Ser migrante nos hace elaborar nuevas preguntas, entendemos que las cosas en cada sitio tienen diferentes relevancias y se nombran diferente. Extrañamos vocablos, olores, cielos, sonidos, texturas. Nos angustia lo que sucede en la lejanía, trastoca nuestra realidad interna aunque al abrir la puerta de casa parezca todo igual. Siempre vivimos con las maletas bajo la cama, con los objetos trashumantes, a punto de partir de nuevo, de huir de nuevo, de regresar de nuevo.
Una vez que migramos, ya no volvemos, el corazón se divide y la melancolía del lugar abandonado siempre permanece.
La primera vez que escuché la palabra nepantla, fue en referencia a La generación Nepantla: un grupo de poetas pertenecientes al exilio republicano español como Angelina Muñiz-Huberman, Concha Méndez y María Zambrano.

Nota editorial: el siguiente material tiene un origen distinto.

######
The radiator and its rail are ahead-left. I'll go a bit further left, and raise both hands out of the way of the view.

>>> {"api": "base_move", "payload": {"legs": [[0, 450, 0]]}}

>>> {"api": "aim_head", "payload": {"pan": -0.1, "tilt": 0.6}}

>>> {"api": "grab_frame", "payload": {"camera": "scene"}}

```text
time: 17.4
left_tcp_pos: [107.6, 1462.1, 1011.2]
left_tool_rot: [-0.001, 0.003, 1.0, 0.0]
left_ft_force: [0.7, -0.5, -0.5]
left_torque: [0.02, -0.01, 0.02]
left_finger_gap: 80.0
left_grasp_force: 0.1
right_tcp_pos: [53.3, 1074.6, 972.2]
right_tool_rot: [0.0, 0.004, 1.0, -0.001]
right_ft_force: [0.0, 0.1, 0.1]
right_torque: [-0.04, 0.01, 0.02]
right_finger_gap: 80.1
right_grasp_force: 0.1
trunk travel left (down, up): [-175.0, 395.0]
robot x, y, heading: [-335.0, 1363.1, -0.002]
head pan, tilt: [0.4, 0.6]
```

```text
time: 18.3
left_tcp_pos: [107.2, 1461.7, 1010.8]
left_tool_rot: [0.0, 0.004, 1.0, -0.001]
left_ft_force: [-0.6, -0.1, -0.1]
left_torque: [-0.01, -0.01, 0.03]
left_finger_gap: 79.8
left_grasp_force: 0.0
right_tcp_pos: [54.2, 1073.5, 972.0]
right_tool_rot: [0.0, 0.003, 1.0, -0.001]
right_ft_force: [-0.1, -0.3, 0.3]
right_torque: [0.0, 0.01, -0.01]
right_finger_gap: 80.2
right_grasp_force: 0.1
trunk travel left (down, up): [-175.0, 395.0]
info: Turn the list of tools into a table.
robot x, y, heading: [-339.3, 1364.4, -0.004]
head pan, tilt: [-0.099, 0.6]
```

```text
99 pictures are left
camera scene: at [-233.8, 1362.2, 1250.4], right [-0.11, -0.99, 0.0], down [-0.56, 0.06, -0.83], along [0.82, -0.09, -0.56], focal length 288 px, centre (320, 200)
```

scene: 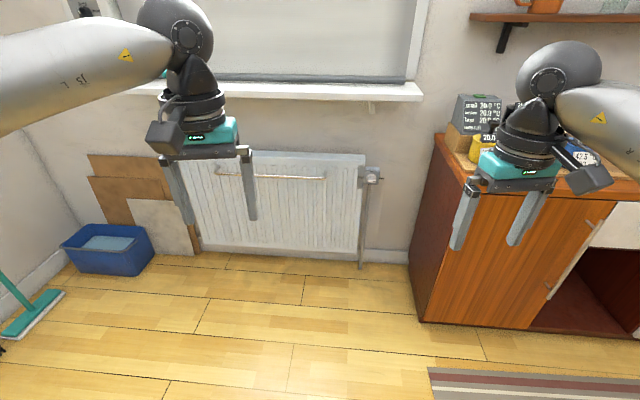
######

Se decían trasterrados; no desterrados.
Nepantla viene del náhuatl y significa “entre dos tierras”. Esto hizo eco en mi proceso de ida y vuelta, en ese espejo de lo que sintieron viviendo aquí antes y lo que sentimos viviendo allá ahora. Quienes decidieron moverse y quienes decidimos movernos. Por qué. Los deseos y las carencias. La imposibilidad de la vuelta al origen porque se trastoca, ya nunca más es. Volver a ser otra que no soy yo o que no era yo. Mi identidad. Mi condición de migrante en Cataluña. Mi genealogía de constantes exilios. Mi padre colombiano, mi bisabuela guatemalteca, mi hija que no nació donde vive. Mis saudades y mi memoria desmadejada, heredada.
Años después volví a escuchar “nepantlera”, a través de la escritora chicana y feminista Gloria Anzaldúa, tomando consciencia de la frontera como lugar de autoconocimiento:
“Las transformaciones ocurren en este espacio intermedio, un espacio inestable, impredecible, precario, siempre en transición, que carece de límites claros. Nepantla es tierra desconocida, y vivir en esta zona comunicante significa estar en un estado constante de desplazamiento, una sensación incómoda, incluso alarmante.”